Let the small-minded write,
Let the wise love,
The simple read,
And the captured hearts be.

Tuesday, March 23, 2010

Monday, March 8, 2010

Light.

It's like all my thought became bent on encountering it. To embark on this strange, awful journey. I didn't know what light would look like without my shadows. For years I wondered whether it was cool, gentle blue, or searing-red fire. No one could tell me, no matter who I asked or where I looked.

But the more I dreamed the less it mattered. I was made weary by activity, driven to solitude--where it fell upon me. I heard it again. Felt it. Believed it. Wanted it. Missed it. Knew I needed it.

Monday, March 1, 2010

Zoe Life: It is God Who is Working in You

C.S. Lewis says the height of what we know here is biological life: the ability to feel emotion, think, reason, and imagine all included. But what we are incapable of enacting on our own is a different sort of life-the life that is found in God-which he gives the name zoe. When Jesus bridges that gap separating us from the source of all goodness and life, God calls us his children, and invites us to participate in this new kind of spiritual life.

The Bible really seems to clinch the matter when it puts the two things together into one amazing sentance. The first half is, 'Work out your own salvation with fear and trembling'--which looks as if everything depended on us and our good actions: but the second half goes on, 'For it is God who worketh in you' (122 Mere Christianity).

"I think all Christians would agree with me if I said that though Christianity seems at the first to be all about morality, all about duties and rules and guilt and virtue, yet it leads you on, out of all that, into something beyond. One has a glimpse of a country where they do not talk of those things, except perhaps as a joke. Every one there is filled full with what we should call goodness as a mirror is filled with light. But they do not call it goodness. They do not call it anything. They are not thinking of it. They are too busy looking at the source from which it comes" (123 Mere Christianity).
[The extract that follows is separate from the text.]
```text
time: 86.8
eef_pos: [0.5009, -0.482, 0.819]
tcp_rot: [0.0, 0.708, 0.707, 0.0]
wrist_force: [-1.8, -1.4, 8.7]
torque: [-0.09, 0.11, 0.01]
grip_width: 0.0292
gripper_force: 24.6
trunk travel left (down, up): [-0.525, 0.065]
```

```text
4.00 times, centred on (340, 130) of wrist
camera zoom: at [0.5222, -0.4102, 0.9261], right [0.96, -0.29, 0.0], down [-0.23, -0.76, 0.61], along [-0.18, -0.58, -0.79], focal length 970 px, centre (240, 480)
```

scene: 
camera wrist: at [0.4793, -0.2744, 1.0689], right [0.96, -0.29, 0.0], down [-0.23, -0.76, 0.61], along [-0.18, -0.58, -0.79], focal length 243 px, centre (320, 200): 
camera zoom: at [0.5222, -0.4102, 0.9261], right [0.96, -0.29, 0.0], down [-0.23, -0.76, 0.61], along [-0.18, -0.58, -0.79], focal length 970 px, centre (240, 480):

"Handing everything over to Christ does not, of course, mean that you stop trying. To trust Him means, of course, trying to do all that He says. There would be no sense in saying you trusted a person if you would not take his advice. Thus if you have really handed yourself over to Him, it must follow that you are trying to obey Him. But trying in a new way, a less worried way. Not doing these things in order to be saved, but because he has begun to save you already. Not hoping to get to Heaven as a reward for your actions, but inevitably wanting to act in a certain way because a first faint gleam of heaven is already inside you" (121).



Jesus Christ, have mercy on me, a sinner.